Mar 15, 2015 · 4 minute read
Let’s talk about good food and bringing it to our table.
You see, I have recently been granted permission to take over the care of my parents’ back yard. With my dad starting chemo, my parents won’t have the energy or time to work the garden, where they’ve grown quite a bit of veggies for the past couple years. So they’ve turned over the reins to me and my daughter.
We’ll use the back half of this yard for planting. The front half is for the dogs. You can even see one’s head in the picture.
Our plan? Turn this puppy into an urban farm, right smack dab in the middle of Silicon Valley. We’ll be learning as we go, I’ll post progress, questions and answers to problems here, so you all can follow along on the journey of transformation from back yard garden to urban farm.
No Grocery Store Veggies … Maybe
Our goal is to grow all our veggies — enough to feed me and my daughter, my parents and possibly my older brother as well. He’s an athlete and eats a lot, so I make no promises in his regard. We also plan to keep chickens for eggs and insect control, plus we hear they make good pets, though I’m a little worried that our dogs will be hen-pecked.
No Experience Necessary
Let’s just be clear: I am not a farmer. I have managed to keep some herbs alive, and I’ve got a potted tomato plant that gave me a more bountiful harvest in February than it did last summer, but I am in no way an expert. Despite efforts to grow veggies and herbs in the past, I’m still a novice – a novice who has yearned for a long time for a small plot of land to farm. That this will also be helping out my parents is a bonus.
Cramming it all in
I’m going against every fiber of my being and planning this out.

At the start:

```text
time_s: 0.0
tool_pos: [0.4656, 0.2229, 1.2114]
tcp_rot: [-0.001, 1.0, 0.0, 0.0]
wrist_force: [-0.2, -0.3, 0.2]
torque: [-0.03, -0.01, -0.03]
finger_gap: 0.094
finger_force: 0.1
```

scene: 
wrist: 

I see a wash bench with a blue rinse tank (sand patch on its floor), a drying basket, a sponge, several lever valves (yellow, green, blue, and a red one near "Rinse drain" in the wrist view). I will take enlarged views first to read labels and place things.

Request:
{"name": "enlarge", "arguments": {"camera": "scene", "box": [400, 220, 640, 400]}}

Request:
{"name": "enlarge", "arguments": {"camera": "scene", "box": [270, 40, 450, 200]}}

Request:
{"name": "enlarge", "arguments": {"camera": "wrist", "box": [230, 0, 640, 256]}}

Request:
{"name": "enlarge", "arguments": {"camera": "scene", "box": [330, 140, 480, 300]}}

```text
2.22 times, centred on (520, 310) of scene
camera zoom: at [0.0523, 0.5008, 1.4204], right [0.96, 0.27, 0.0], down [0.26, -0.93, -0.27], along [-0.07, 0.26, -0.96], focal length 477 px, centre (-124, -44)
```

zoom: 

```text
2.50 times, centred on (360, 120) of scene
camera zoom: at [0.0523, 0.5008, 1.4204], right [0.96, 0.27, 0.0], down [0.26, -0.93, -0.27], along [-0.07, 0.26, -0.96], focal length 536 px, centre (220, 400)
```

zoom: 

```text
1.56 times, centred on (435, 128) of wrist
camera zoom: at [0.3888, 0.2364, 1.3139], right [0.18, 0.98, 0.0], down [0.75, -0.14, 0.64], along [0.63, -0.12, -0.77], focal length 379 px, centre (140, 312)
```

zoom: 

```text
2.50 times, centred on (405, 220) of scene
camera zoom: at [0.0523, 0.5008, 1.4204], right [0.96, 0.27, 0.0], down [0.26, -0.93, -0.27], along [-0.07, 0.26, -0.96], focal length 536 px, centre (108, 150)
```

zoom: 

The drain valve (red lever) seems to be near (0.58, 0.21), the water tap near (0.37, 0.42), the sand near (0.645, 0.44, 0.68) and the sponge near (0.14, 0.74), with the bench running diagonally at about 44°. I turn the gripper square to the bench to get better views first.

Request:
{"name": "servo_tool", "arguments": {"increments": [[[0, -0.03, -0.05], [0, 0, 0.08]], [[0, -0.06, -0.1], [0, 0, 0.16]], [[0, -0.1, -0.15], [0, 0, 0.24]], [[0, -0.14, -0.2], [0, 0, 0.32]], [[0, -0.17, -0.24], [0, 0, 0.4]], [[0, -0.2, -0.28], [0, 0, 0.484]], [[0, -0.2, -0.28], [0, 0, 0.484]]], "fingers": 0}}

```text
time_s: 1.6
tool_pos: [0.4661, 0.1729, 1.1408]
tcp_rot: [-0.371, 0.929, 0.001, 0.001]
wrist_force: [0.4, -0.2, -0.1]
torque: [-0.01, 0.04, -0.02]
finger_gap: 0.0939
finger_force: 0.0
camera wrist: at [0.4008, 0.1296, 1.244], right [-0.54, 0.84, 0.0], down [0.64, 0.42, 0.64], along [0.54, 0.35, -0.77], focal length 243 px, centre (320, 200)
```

My tendency is just to jump in and see what happens, but I really want this to work, and I’d rather have more living plants than dead ones, so I’ve planned out where I’ll put the raised beds and the chicken coop, what we’ll plant and how I’ll prepare the soil.
For the most part, I’m following John Jeavons’ Grow BIOINTENSIVE method, detailed in his book “How to Grow More Vegetables…” (It’s a really long title. Check out the link for the whole thing.) The idea behind it is you can get more food out of less land, but you have to take good care of the soil. You can’t just deplete the nutrients and then wonder why nothing will grow.
This method is also supposed to use less water, which is important as we are now in our fourth year of drought.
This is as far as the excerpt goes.